Using the microscopic and macroscopic pressure fluctuations of cavitation within the SPR allows for many benefits in hydration. Some of these benefits include:

• Cost reduction and/or increased viscosity due to higher hydration yield
• Elimination or reduction of the need for costly secondary solvents
• Reduced temperatures required for complete hydration
• Less shear damage due to the low shear environment of the cavitation zone
• Improved homogeneity and thus quality of the final product

Conventional technologies for hydrating polymers to produce viscosifiers generally include mixing powdered polymer with water in a bulk mixer and then allowing the mixture to age before being added to a fluid to be viscosified.
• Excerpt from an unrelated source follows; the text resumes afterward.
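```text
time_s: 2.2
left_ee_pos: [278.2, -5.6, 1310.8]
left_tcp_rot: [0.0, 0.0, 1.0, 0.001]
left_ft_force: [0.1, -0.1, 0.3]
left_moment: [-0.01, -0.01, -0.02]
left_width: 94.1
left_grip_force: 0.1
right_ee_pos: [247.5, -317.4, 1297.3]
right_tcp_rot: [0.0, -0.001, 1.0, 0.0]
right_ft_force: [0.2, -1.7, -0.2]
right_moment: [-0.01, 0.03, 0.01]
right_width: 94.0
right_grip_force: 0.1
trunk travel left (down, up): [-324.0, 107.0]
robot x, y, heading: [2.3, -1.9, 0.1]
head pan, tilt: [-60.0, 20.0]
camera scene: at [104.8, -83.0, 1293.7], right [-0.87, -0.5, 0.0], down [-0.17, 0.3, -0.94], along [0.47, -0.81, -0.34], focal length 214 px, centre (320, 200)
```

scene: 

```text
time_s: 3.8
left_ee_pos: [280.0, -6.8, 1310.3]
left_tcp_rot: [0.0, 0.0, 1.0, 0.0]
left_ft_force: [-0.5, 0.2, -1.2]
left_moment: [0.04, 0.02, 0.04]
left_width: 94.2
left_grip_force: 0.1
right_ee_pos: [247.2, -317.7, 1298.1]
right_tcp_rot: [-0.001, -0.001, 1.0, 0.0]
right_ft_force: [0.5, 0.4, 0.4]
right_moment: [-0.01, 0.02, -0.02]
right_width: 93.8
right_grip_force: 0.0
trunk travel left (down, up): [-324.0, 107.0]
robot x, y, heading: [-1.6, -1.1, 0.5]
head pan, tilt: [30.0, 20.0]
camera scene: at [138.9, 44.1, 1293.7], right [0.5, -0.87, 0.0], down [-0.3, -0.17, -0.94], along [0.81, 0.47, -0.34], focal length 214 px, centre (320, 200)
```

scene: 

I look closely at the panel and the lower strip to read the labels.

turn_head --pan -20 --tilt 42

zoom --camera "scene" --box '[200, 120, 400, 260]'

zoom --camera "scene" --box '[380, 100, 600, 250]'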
Traditional mixers used for this process often expose the polymer molecules to high shear stresses, which can damage and break apart a significant portion of the polymer molecule chains. To address this problem, traditional polymer hydrators often attempt reduce polymer chain damage by using elevated temperatures, mixing more slowly for long periods of time, adding secondary solvents to the mixture, or simply adding excess polymer to make up for damage and consequent incomplete hydration.

The SPR utilizes the power of cavitation shockwaves to induce microscopic and macroscopic pressure fluctuations within the mixture, while maintaining a low shear environment. The shockwaves and pressure fluctuations first separate and disperse individual particles of powder within the mixture allowing water to contact the powder particles on all sides. This maximizes the surface contact area between the water molecules and polymer chains. As the polymer chains in the particles begin to hydrate with water, the pressure fluctuations drive the water molecules into and out of the particles. This, in turn, detangles, releases, separates, and straightens the individual polymer molecule chains found in each particle of the powder. The cavitation induced pressure fluctuations serve to straighten, untangle, and stretch the polymer chains more fully, resulting in more complete hydration and viscosity development when compared to conventional shear mixing. The result is a greatly improved completeness of hydration with minimal damage to the resulting hydrated polymer chains.